I would initially agree with the questions posed here. However, if you take analytics into account, it could make some sense. It would remove the human bias, which we all have in some way. I think a reasonable person could ascertain value of given players, given scenarios, statistics, and behaviors.
Think of OverReaction Monday (its coming). People make decisions based on recency bias, not on long term prospects.
I think the questions are fair, I just also happen to believe a fair amount in letting some of the numbers do the talking sometimes. A large % of the big winners in DFS are either heavily involved in stats, math, or some other financial number crunching capacity. They win for 2 reasons. They enter a boatload of contests, and because they crunch a lot of numbers looking for the best statistical outcomes. They tend to beat the human bias in most of us.
I get your point about analytics. I watch practically no baseball, but finish at or near the top in my redraft league by using stats. However, baseball is an individual game. When a pitcher faces a hitter, statistics matter more: how does a batter do against left v right, are they hitting way below their career average and due for regression to the mean (or is it age or injury), has there been a noticeable dip in a pitcher’s velocity, etc.

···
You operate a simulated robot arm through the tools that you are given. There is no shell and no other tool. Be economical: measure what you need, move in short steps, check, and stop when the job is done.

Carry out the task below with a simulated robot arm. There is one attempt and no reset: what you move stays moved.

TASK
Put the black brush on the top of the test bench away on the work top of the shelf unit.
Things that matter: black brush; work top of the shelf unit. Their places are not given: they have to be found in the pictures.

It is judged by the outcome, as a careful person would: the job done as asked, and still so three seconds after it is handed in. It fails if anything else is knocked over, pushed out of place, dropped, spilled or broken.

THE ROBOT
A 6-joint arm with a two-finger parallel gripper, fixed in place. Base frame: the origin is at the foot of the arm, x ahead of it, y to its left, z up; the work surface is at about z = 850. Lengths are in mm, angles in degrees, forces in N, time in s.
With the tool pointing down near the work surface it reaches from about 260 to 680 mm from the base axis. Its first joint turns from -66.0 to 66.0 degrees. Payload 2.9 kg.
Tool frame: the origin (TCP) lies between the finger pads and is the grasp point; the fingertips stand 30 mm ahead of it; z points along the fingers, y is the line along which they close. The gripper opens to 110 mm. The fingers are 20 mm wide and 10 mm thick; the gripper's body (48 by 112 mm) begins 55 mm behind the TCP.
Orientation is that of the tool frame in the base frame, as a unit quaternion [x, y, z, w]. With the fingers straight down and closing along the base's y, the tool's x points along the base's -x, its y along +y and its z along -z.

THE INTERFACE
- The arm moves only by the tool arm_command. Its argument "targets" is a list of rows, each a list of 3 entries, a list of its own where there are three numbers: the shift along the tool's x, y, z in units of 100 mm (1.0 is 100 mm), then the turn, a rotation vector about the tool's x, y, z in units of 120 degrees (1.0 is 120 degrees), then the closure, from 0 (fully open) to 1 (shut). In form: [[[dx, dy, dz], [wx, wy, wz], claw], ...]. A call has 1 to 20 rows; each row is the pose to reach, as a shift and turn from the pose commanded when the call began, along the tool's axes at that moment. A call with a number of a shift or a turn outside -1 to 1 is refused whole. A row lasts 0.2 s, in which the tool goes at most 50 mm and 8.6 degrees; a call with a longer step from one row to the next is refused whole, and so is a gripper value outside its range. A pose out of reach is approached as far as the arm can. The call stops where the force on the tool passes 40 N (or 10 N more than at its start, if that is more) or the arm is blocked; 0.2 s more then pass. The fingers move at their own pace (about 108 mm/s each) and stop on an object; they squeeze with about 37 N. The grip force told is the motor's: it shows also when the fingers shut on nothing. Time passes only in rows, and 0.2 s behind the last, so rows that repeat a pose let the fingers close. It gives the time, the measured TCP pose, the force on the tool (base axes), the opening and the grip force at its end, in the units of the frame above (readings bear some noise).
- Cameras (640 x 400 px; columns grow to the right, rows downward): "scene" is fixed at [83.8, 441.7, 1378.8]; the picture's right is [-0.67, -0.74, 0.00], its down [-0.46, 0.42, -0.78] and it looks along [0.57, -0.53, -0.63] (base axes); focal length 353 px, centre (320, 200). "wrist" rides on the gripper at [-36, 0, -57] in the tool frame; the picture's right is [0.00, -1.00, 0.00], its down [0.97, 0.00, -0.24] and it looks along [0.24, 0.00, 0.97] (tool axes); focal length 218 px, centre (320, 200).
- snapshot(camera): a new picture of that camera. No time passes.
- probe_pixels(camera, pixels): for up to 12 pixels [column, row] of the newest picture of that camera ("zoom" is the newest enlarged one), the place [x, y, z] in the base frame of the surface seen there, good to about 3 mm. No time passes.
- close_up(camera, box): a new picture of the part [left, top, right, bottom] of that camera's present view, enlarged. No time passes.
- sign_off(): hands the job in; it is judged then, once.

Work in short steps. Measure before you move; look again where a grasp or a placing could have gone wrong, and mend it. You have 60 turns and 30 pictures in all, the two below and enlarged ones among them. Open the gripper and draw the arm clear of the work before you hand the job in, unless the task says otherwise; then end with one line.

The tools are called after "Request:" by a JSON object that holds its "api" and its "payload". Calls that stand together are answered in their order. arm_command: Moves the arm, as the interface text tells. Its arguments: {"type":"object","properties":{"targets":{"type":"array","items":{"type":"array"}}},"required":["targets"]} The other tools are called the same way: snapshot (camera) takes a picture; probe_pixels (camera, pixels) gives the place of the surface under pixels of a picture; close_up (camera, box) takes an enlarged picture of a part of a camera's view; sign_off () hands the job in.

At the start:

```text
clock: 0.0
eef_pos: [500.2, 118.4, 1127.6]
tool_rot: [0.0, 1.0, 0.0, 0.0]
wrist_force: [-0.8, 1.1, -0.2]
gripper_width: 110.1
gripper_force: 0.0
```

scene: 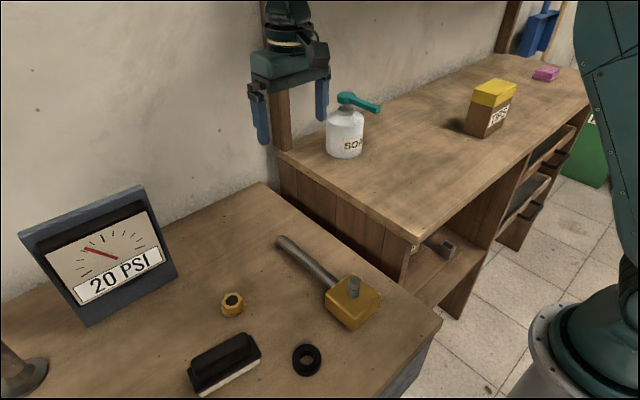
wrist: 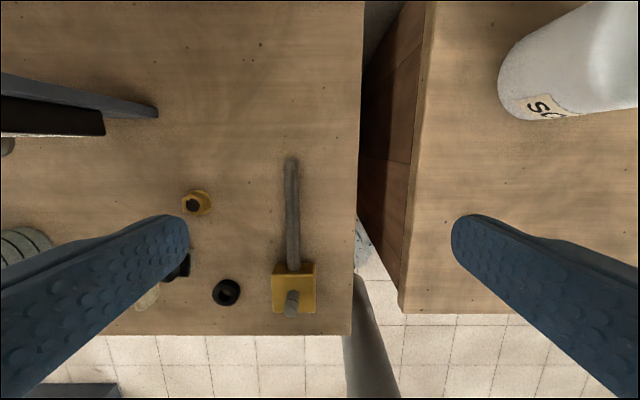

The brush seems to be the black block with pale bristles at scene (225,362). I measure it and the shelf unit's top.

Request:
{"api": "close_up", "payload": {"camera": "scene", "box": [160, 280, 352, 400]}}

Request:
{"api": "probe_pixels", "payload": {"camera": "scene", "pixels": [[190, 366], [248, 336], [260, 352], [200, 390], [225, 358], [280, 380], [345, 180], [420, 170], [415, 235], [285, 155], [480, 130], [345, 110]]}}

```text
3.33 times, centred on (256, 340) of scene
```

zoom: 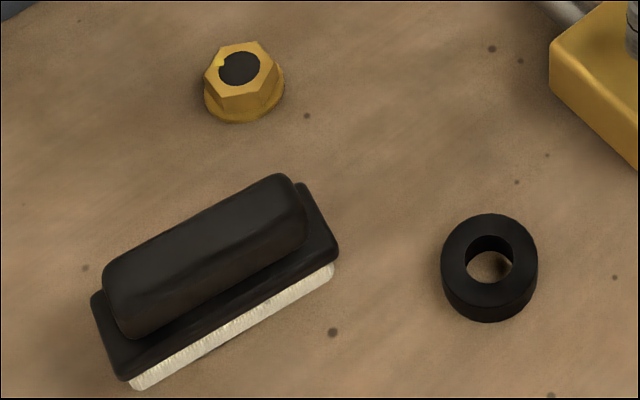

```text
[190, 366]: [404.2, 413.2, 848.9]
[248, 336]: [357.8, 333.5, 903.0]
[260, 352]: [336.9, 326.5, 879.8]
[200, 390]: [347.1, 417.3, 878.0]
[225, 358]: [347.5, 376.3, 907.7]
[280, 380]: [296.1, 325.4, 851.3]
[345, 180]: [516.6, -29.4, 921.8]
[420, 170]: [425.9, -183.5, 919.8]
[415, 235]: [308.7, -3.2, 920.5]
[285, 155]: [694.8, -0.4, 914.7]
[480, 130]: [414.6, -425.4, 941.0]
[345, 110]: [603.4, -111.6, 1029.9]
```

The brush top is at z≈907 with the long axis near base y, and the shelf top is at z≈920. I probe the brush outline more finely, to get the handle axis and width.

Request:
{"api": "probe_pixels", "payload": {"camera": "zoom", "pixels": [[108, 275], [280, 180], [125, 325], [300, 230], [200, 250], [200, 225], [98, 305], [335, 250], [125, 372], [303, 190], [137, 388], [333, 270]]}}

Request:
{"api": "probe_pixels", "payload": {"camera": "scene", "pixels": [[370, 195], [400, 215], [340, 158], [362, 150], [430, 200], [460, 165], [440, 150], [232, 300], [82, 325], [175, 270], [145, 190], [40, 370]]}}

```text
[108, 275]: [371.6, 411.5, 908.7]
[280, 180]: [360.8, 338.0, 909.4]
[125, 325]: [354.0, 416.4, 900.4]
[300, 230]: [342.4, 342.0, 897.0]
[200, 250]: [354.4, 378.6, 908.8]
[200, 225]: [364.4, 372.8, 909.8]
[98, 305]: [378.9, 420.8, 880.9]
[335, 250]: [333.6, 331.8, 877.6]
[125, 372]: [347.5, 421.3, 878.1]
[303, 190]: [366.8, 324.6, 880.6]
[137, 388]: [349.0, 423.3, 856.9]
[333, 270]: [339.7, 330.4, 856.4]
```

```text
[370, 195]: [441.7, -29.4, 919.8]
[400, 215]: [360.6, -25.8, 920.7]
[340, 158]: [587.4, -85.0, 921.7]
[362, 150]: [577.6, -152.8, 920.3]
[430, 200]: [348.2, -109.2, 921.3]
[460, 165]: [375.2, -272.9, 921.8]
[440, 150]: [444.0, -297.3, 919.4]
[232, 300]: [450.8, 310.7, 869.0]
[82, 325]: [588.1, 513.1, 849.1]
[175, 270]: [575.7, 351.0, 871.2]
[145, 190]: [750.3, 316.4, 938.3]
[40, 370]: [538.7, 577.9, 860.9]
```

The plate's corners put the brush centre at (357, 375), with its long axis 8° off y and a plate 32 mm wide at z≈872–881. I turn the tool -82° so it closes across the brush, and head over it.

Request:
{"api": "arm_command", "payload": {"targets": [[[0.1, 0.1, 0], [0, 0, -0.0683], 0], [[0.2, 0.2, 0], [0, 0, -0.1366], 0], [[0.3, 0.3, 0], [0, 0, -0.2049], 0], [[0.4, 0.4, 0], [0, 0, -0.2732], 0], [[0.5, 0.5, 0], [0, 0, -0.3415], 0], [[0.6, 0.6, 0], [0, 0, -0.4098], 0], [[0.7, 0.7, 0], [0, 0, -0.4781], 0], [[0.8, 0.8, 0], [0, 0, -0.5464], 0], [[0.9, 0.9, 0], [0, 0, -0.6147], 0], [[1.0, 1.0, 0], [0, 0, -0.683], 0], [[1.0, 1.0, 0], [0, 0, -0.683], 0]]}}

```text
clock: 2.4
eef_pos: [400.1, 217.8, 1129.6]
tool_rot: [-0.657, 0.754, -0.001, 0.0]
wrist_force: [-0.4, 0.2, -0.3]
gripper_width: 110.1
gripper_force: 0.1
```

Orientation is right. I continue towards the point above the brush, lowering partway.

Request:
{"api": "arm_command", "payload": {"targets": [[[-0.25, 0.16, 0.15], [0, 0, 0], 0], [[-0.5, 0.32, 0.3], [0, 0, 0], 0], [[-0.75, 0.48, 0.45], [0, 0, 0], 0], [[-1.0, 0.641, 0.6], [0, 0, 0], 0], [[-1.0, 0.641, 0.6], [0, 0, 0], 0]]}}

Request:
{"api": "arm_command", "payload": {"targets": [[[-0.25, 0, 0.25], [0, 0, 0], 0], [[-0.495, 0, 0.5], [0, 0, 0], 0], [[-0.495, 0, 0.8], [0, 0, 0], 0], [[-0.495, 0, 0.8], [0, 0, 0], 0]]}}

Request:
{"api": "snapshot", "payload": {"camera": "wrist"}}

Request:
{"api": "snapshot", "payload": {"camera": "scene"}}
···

Those are individual skills, while football requires playing with and against entire teams. I feel that to see if a player’s skill translates from college to the NFL, it does require watching them maneuver against other professionals. That speed and cutting ability may work nicely in college, but every pro player is there due to elite traits. The eye test is what I use to eliminate bias. It would be hard to do it any other way.
Irrespective of whether analytics works for football or not, what we are talking about here is an article written with all second hand information to formulate an opinion from someone who does not watch the sport. If that is acceptable, then it should also be okay for someone else to read this article, publish their own article and give their “opinion” on these matters, even if that person has never watched an NFL game. While I do not expect a fantasty football website author to use all first hand information and watch every game and ignore second hand info from local team beat writers for example, some first hand information is needed to formulate an opinion, otherwise just report facts (stats) and rumors (beat writer reports) and leave it at that.
I’m talking to my psychiatrist after reading this, I need fantasy football analysis included in my therapy sessions… go birds 🦅🏈😀
If u truly do not watch football, must be a joke, please leave this great site asap
I thought this was joke at first as well but there has been no comment from the author and he has had plenty of time to clean up this comment.